▼▼▼

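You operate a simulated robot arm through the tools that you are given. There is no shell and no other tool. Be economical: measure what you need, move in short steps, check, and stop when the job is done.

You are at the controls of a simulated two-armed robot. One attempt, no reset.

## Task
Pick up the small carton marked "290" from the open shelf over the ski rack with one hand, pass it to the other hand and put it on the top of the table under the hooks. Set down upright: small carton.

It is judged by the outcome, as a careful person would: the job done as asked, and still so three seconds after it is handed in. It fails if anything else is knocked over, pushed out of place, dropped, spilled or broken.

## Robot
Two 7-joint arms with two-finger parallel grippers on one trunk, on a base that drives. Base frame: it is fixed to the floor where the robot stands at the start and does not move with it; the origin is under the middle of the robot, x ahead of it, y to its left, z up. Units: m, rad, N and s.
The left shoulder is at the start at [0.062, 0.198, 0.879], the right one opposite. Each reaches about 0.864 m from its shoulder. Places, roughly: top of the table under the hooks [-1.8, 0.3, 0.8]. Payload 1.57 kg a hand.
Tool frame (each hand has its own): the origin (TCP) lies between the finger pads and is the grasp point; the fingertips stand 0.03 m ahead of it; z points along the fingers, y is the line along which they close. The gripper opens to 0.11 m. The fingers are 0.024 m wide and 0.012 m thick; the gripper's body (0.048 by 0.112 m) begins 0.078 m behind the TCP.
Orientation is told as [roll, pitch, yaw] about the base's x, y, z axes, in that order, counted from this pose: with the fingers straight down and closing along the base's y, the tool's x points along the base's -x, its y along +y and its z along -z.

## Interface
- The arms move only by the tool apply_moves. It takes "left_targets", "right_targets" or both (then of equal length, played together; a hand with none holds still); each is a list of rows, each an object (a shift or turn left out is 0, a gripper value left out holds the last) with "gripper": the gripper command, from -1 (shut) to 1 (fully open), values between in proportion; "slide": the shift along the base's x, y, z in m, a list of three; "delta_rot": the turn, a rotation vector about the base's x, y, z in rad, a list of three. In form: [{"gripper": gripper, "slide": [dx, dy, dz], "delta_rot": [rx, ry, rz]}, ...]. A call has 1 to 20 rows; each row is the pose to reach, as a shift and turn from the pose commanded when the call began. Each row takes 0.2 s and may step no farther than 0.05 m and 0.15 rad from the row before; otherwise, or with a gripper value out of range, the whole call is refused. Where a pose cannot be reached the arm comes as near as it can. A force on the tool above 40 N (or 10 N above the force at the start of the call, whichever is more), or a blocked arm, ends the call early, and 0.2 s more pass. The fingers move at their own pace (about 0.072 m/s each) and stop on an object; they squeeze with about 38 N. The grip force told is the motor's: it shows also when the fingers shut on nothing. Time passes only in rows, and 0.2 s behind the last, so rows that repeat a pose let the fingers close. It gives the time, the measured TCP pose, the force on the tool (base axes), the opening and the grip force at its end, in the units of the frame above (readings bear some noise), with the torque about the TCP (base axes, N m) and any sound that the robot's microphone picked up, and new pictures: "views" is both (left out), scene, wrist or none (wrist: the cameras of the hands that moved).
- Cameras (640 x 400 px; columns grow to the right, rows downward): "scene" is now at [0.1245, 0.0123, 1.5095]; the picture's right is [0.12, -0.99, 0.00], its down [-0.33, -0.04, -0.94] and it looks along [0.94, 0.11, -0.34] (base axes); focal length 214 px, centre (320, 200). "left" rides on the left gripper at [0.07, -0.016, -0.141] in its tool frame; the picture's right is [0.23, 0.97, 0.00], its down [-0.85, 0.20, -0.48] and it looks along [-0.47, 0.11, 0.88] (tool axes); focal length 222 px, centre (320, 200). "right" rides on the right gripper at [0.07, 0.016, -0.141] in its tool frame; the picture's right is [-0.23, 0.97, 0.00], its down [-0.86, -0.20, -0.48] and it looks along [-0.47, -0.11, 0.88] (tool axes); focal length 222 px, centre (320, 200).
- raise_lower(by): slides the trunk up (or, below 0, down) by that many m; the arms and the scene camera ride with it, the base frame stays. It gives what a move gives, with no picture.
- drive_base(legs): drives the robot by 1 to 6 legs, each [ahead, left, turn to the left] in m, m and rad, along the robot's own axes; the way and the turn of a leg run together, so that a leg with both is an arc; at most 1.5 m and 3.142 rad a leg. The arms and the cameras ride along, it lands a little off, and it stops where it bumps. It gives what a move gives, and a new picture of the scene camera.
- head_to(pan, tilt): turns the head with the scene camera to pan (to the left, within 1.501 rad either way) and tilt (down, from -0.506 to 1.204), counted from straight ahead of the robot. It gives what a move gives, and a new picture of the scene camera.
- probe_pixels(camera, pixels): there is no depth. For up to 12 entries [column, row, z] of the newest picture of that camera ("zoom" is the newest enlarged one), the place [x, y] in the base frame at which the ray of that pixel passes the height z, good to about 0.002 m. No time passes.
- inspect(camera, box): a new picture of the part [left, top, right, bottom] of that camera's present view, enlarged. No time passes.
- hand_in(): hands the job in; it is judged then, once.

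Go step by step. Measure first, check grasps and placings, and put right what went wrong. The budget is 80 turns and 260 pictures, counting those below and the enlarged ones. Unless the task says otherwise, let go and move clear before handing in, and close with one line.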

▲▲▲

→ **WRITTEN EXERCISE**:
Your task is to repeat each line of the material exactly.

→ **WORKED SOLUTION**:
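You operate a simulated robot arm through the tools that you are given. There is no shell and no other tool. Be economical: measure what you need, move in short steps, check, and stop when the job is done.

You are at the controls of a simulated two-armed robot. One attempt, no reset.

## Task
Pick up the small carton marked "290" from the open shelf over the ski rack with one hand, pass it to the other hand and put it on the top of the table under the hooks. Set down upright: small carton.

It is judged by the outcome, as a careful person would: the job done as asked, and still so three seconds after it is handed in. It fails if anything else is knocked over, pushed out of place, dropped, spilled or broken.

## Robot
Two 7-joint arms with two-finger parallel grippers on one trunk, on a base that drives. Base frame: it is fixed to the floor where the robot stands at the start and does not move with it; the origin is under the middle of the robot, x ahead of it, y to its left, z up. Units: m, rad, N and s.
The left shoulder is at the start at [0.062, 0.198, 0.879], the right one opposite. Each reaches about 0.864 m from its shoulder. Places, roughly: top of the table under the hooks [-1.8, 0.3, 0.8]. Payload 1.57 kg a hand.
Tool frame (each hand has its own): the origin (TCP) lies between the finger pads and is the grasp point; the fingertips stand 0.03 m ahead of it; z points along the fingers, y is the line along which they close. The gripper opens to 0.11 m. The fingers are 0.024 m wide and 0.012 m thick; the gripper's body (0.048 by 0.112 m) begins 0.078 m behind the TCP.
Orientation is told as [roll, pitch, yaw] about the base's x, y, z axes, in that order, counted from this pose: with the fingers straight down and closing along the base's y, the tool's x points along the base's -x, its y along +y and its z along -z.

## Interface
- The arms move only by the tool apply_moves. It takes "left_targets", "right_targets" or both (then of equal length, played together; a hand with none holds still); each is a list of rows, each an object (a shift or turn left out is 0, a gripper value left out holds the last) with "gripper": the gripper command, from -1 (shut) to 1 (fully open), values between in proportion; "slide": the shift along the base's x, y, z in m, a list of three; "delta_rot": the turn, a rotation vector about the base's x, y, z in rad, a list of three. In form: [{"gripper": gripper, "slide": [dx, dy, dz], "delta_rot": [rx, ry, rz]}, ...]. A call has 1 to 20 rows; each row is the pose to reach, as a shift and turn from the pose commanded when the call began. Each row takes 0.2 s and may step no farther than 0.05 m and 0.15 rad from the row before; otherwise, or with a gripper value out of range, the whole call is refused. Where a pose cannot be reached the arm comes as near as it can. A force on the tool above 40 N (or 10 N above the force at the start of the call, whichever is more), or a blocked arm, ends the call early, and 0.2 s more pass. The fingers move at their own pace (about 0.072 m/s each) and stop on an object; they squeeze with about 38 N. The grip force told is the motor's: it shows also when the fingers shut on nothing. Time passes only in rows, and 0.2 s behind the last, so rows that repeat a pose let the fingers close. It gives the time, the measured TCP pose, the force on the tool (base axes), the opening and the grip force at its end, in the units of the frame above (readings bear some noise), with the torque about the TCP (base axes, N m) and any sound that the robot's microphone picked up, and new pictures: "views" is both (left out), scene, wrist or none (wrist: the cameras of the hands that moved).
- Cameras (640 x 400 px; columns grow to the right, rows downward): "scene" is now at [0.1245, 0.0123, 1.5095]; the picture's right is [0.12, -0.99, 0.00], its down [-0.33, -0.04, -0.94] and it looks along [0.94, 0.11, -0.34] (base axes); focal length 214 px, centre (320, 200). "left" rides on the left gripper at [0.07, -0.016, -0.141] in its tool frame; the picture's right is [0.23, 0.97, 0.00], its down [-0.85, 0.20, -0.48] and it looks along [-0.47, 0.11, 0.88] (tool axes); focal length 222 px, centre (320, 200). "right" rides on the right gripper at [0.07, 0.016, -0.141] in its tool frame; the picture's right is [-0.23, 0.97, 0.00], its down [-0.86, -0.20, -0.48] and it looks along [-0.47, -0.11, 0.88] (tool axes); focal length 222 px, centre (320, 200).
- raise_lower(by): slides the trunk up (or, below 0, down) by that many m; the arms and the scene camera ride with it, the base frame stays. It gives what a move gives, with no picture.
- drive_base(legs): drives the robot by 1 to 6 legs, each [ahead, left, turn to the left] in m, m and rad, along the robot's own axes; the way and the turn of a leg run together, so that a leg with both is an arc; at most 1.5 m and 3.142 rad a leg. The arms and the cameras ride along, it lands a little off, and it stops where it bumps. It gives what a move gives, and a new picture of the scene camera.
- head_to(pan, tilt): turns the head with the scene camera to pan (to the left, within 1.501 rad either way) and tilt (down, from -0.506 to 1.204), counted from straight ahead of the robot. It gives what a move gives, and a new picture of the scene camera.
- probe_pixels(camera, pixels): there is no depth. For up to 12 entries [column, row, z] of the newest picture of that camera ("zoom" is the newest enlarged one), the place [x, y] in the base frame at which the ray of that pixel passes the height z, good to about 0.002 m. No time passes.
- inspect(camera, box): a new picture of the part [left, top, right, bottom] of that camera's present view, enlarged. No time passes.
- hand_in(): hands the job in; it is judged then, once.

Go step by step. Measure first, check grasps and placings, and put right what went wrong. The budget is 80 turns and 260 pictures, counting those below and the enlarged ones. Unless the task says otherwise, let go and move clear before handing in, and close with one line.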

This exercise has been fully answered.